Summer Ice - Holly Phillips
In a hot future gardens and greenery are a necessity in the big cities. A fiesty young girl eats ice cream and has memories of winter with her sister. They eventually unveil a statue in a park. Not amazing, but at least I knew what was going on in this one.
Sustainable Development - Paula R. Stiles
A woman in Africa watches some locals prepare food with some assistance from robot spiders. Only a few pages long. Pointless.
The Church of Accelerated Redemption - Gareth L. Powell & Aliette de Bodard
Finally, a decent story. I lowly computer science geek is smitten by a mysterious man who turns out to be artificially enhanced and is keen on hacking into a secure database. A longer story but with good characters and plot to sustain it.
The Solnet Ascendancy - Lavie Tidhar
Set on some eastern island where they have a backwards version of the internet the story follows the evolution of telecommunications on the island. Borderline gibberish and hard to understand. I cannot tell you any more than this as I just did not know what was going on.
Twittering to the Stars - Mari Ness
A rather clever story told in the form of Twitter messages reading backwards in time into the past. So you begin at the end of a space mission gone awry and retroactively learn of all the troubles the crew face going right back to the start of their trip when they are excited and naïve about adventure.
Seeds - Silvia Moreno-Garcia
An evil Monstanto-like corporation creates the perfect corporate seed, only for it to backfire. Not a bad story.
At Budokan - Alistair Reynolds
Crap title. A bit of a weirder one this time, but fun and with a lot of potential. A rock promoter hooks-up with an old collegue who is keen on training a T-Rex to be a rock star, just like Denver the Last Dinosaur. More pulpy than Sci-Fi, but still one of the better stories in this collection.
Sarging Rasmussen (by Organic) - Gord Sellar
A sort of William Gibson-esque story about a tree-hugging ladies man. This is all I could make out as the rest of it is incomprehensible gibberish.
Scheherazade Cast by Starlight - Jason Andrew
In Iran a reality TV star changes the primitive culture by using social media. A nice idea, but it will never happen. A six-page story.
Russian Roulette 2020 - Eva Maria Chapman
In a realistic future teenagers are so weak and unhealthy thanks to an ubringing of online gadgets that they just stay in cyberspace permanently, until one of them meets a Russian girl who prefers living the real world. Another one of the better stories but still not up to much.
Castoff World - Kay Kenyon
In a Waterworld-ish future a little girl and her grandad survive on a floating atoll/ship thing.
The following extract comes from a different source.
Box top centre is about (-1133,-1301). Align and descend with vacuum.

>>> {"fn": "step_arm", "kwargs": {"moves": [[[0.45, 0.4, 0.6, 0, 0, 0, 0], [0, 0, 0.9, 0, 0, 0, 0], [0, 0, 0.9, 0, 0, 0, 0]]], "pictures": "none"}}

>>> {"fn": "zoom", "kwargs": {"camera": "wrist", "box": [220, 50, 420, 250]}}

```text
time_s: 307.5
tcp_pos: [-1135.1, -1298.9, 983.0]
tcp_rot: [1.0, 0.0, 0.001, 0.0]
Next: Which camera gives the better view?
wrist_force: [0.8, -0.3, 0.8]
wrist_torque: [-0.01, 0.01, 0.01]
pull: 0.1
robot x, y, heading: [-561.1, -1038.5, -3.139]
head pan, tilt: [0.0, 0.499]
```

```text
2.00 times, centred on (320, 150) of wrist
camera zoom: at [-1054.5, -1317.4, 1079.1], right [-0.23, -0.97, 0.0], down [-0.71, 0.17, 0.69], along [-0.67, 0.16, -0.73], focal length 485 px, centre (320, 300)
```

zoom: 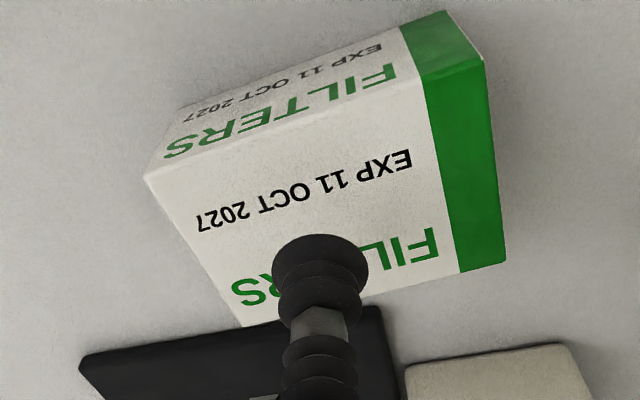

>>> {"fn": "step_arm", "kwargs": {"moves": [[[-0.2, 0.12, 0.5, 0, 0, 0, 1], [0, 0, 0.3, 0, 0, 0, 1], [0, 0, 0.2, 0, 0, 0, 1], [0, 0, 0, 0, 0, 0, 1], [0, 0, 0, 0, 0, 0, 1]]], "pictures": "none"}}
There's no reason given as to why the world has been stricken by a cataclysm. Eventually she finds land. No Fish-men played by Kevin Costner in this one.
Paul Kishosha's Children - Ken Edgett
A NASA scientist quits his job and goes home to Africa when his mother dies. He stays for good and uses characters that he created as a kid to educate young students. They soon have their own show and end up being so popular that Africa and the world are inspired to embrace science and think forward. Certainly the best story of the entire book.
Ishin - Madeline Ashby
Two guys in the Middle East work with drones and have ideas for them beyond surveillance. Beyond this I had absolutely no clue what was happening. They certainly did not save the best for last.
Each story is introduced by the editor, who seems to think that they are much better than they really are, and afterworded with nonsensical quotes from other writers that have no bearing on the text whatsoever. The book also features biographies of all the writers, but I couldn't care less. There are also numerous spelling and grammatical errors throughout. The balance of good/bad stories is far from 50/50. If this represents the best of optimistic science fiction give me doom and gloom any day.